▽

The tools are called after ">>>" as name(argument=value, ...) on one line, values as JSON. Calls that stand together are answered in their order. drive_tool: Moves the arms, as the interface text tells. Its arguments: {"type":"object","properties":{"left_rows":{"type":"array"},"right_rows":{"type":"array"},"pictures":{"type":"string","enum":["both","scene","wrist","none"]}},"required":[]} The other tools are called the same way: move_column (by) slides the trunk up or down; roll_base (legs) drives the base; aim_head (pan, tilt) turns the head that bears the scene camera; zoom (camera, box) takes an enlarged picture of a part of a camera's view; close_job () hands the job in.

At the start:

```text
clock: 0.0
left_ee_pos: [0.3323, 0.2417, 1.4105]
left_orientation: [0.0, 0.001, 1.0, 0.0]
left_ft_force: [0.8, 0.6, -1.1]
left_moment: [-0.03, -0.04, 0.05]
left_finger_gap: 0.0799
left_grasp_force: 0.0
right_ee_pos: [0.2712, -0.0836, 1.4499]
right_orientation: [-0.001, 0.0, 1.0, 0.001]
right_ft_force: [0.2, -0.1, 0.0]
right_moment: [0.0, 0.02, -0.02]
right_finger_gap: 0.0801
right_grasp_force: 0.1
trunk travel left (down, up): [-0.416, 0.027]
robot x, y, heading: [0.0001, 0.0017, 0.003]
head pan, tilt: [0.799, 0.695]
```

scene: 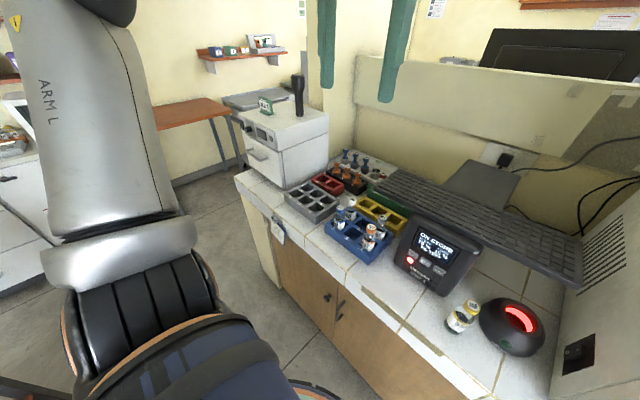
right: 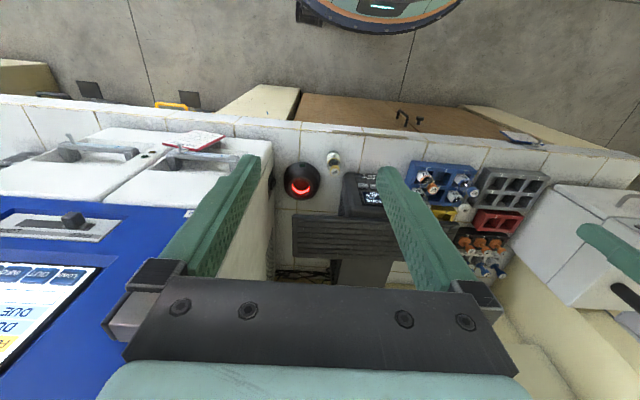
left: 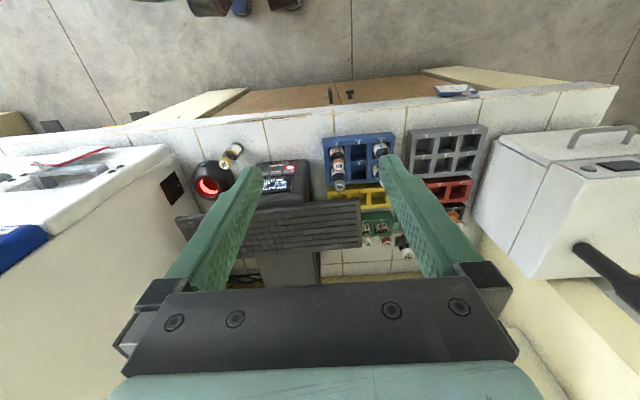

△
▽

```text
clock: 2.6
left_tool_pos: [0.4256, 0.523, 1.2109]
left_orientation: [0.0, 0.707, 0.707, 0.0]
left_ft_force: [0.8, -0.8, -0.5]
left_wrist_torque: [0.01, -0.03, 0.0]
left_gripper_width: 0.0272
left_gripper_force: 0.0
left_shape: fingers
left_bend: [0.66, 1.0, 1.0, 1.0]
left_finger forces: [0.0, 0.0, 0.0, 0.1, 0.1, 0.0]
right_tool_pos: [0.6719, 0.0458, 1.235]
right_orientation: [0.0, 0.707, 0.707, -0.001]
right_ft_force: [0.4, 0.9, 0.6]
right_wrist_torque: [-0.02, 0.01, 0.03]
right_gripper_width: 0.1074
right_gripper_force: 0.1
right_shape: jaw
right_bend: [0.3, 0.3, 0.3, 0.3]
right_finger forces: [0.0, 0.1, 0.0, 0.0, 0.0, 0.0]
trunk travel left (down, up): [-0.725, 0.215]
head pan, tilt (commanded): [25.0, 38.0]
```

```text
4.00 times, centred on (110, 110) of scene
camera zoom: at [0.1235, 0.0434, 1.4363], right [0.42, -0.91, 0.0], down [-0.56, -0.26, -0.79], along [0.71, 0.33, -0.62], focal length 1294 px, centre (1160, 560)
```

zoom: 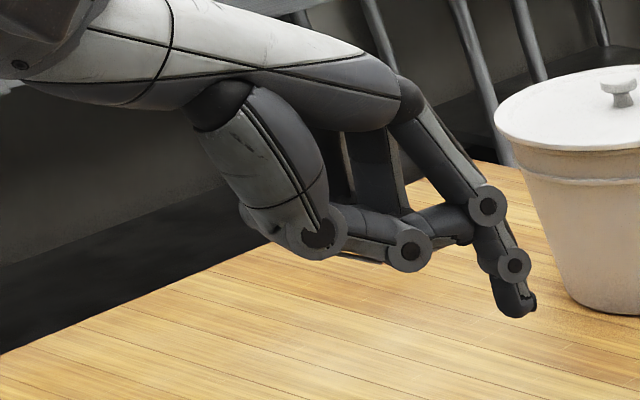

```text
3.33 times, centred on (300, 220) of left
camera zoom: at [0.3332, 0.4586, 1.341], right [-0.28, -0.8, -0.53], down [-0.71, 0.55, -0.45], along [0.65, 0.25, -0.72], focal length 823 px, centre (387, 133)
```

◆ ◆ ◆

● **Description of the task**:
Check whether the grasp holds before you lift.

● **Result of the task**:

△

● **Description of the task**:
Copy out each line of the records where the string "down" appears.

● **Result of the task**:
The tools are called after ">>>" as name(argument=value, ...) on one line, values as JSON. Calls that stand together are answered in their order. drive_tool: Moves the arms, as the interface text tells. Its arguments: {"type":"object","properties":{"left_rows":{"type":"array"},"right_rows":{"type":"array"},"pictures":{"type":"string","enum":["both","scene","wrist","none"]}},"required":[]} The other tools are called the same way: move_column (by) slides the trunk up or down; roll_base (legs) drives the base; aim_head (pan, tilt) turns the head that bears the scene camera; zoom (camera, box) takes an enlarged picture of a part of a camera's view; close_job () hands the job in.
trunk travel left (down, up): [-0.416, 0.027]
trunk travel left (down, up): [-0.725, 0.215]
camera zoom: at [0.1235, 0.0434, 1.4363], right [0.42, -0.91, 0.0], down [-0.56, -0.26, -0.79], along [0.71, 0.33, -0.62], focal length 1294 px, centre (1160, 560)
camera zoom: at [0.3332, 0.4586, 1.341], right [-0.28, -0.8, -0.53], down [-0.71, 0.55, -0.45], along [0.65, 0.25, -0.72], focal length 823 px, centre (387, 133)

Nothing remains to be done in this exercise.